Tommy and Fred were masters of their craft. What made them great musicians is that they enjoyed playing it.
This is glorious. Thank you so much Blanton Owen for taking this film and making it available to future generations. Never did I ever expect to see video of Tommy and Fred playing together. Thank you
Seconded. Amazing, isn’t it?
@@Lostmychops I'll third this and express my gratitude to the algorithm
What a great folklorist, musician and person. Blanton Owen RIP.
they don't do this anymore. thank God for Tommy Jerrell.
I really wish they showed all the songs they played. They really didn’t get cut off short. I only found this. But thank you for posting.

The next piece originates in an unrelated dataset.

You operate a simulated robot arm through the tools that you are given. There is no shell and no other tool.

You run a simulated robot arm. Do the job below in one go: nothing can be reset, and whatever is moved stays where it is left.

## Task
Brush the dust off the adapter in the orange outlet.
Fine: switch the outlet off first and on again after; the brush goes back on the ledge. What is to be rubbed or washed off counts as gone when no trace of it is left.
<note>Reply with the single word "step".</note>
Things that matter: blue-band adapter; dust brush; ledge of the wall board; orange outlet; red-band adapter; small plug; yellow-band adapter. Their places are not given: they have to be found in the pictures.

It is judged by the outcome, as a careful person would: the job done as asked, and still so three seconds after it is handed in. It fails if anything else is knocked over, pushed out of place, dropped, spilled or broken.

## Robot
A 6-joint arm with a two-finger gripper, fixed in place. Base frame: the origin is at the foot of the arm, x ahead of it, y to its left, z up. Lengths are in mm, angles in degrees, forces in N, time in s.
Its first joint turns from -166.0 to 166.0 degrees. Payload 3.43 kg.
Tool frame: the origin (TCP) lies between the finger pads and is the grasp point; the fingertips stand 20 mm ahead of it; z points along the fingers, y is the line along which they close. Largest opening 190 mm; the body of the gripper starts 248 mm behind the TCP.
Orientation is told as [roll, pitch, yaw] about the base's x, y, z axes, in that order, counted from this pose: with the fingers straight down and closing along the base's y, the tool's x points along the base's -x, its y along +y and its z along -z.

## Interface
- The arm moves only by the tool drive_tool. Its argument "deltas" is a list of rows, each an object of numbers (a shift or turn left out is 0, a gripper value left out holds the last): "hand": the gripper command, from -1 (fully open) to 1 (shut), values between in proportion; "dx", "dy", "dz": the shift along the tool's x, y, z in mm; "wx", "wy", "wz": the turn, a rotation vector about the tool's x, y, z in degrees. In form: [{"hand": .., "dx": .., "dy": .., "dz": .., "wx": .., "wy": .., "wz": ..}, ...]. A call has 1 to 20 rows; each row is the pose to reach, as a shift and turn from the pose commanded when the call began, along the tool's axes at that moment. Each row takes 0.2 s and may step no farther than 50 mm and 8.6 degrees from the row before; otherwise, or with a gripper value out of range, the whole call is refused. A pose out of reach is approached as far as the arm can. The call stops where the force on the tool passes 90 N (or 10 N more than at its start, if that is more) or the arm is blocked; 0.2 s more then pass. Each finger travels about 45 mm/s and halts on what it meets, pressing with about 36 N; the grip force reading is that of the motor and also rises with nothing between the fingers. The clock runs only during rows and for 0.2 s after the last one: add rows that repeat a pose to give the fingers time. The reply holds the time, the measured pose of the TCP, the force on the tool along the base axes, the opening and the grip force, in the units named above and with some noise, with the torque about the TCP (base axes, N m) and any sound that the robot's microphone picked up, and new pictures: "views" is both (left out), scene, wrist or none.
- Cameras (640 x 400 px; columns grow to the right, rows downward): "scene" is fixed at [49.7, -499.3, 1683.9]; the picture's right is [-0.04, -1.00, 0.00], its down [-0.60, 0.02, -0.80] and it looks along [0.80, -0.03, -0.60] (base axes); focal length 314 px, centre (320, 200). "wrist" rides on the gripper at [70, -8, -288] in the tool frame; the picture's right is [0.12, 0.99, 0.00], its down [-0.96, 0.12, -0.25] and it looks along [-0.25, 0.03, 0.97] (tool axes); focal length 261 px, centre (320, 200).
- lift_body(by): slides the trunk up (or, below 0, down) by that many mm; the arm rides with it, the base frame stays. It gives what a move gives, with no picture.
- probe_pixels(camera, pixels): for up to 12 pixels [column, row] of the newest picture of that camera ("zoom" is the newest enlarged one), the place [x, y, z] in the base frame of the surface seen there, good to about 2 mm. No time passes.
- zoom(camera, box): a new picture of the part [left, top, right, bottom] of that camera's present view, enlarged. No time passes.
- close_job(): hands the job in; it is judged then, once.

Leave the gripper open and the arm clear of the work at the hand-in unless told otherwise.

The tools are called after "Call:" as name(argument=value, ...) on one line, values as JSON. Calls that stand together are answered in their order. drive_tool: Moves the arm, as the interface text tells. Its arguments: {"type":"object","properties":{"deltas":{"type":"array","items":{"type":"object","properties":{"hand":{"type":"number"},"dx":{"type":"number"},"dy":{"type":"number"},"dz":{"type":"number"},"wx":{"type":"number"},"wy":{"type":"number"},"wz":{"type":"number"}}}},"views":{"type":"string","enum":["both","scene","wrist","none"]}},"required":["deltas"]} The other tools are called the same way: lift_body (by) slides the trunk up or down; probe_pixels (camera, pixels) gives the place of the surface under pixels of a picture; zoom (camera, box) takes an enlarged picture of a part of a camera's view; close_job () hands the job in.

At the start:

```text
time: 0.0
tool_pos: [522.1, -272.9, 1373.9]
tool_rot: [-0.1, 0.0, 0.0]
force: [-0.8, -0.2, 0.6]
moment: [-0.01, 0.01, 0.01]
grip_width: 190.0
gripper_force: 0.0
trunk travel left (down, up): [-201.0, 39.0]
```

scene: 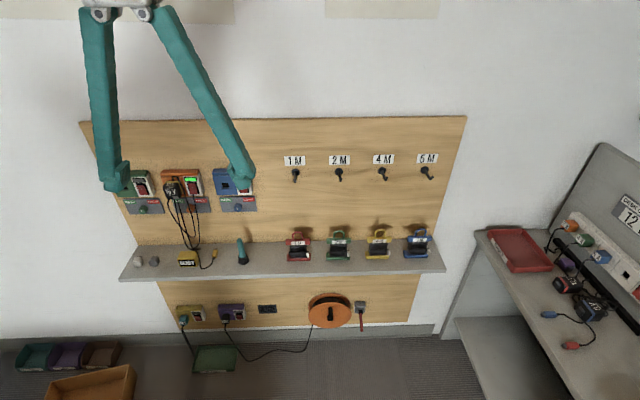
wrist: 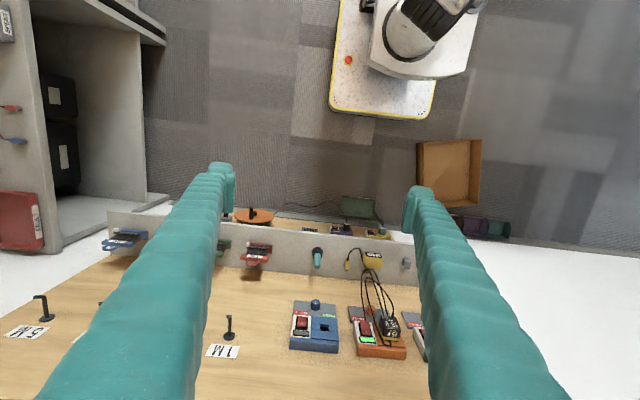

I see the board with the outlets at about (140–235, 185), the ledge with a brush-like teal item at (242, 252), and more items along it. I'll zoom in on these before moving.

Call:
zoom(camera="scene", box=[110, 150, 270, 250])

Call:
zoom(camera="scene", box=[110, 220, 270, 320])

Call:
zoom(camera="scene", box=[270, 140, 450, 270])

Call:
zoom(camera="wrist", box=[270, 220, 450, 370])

Why is there *always* one person who’ll dislike excellent things? It depresses me. Anyway, that idiot guy aside, thanks very much for uploading this. I had no idea there was any extant footage of jarrell and cockerham playing together at all (and I’ve looked!), so stumbling upon this was pretty mind-blowing. Really fantastic.
Wow! thanks so so very very much for uploading this Gem of a video. I am so pleased to of found this video which I’ve not seen before. Thanks so much once again from England
Thanks for posting ..... pure gold. What a joy, getting to see that footage.
Excellent.
What a treasure! thank you!
This is priceless!
Gold
This is GOLD!!!👍
Great Tommy that’s the best version of John browns dream I ever heard him do
Wow, this is great, thanks for posting.
Priceless !
“cluck old hen, your widdies all dead”, not “winters”. Widdies are chicks.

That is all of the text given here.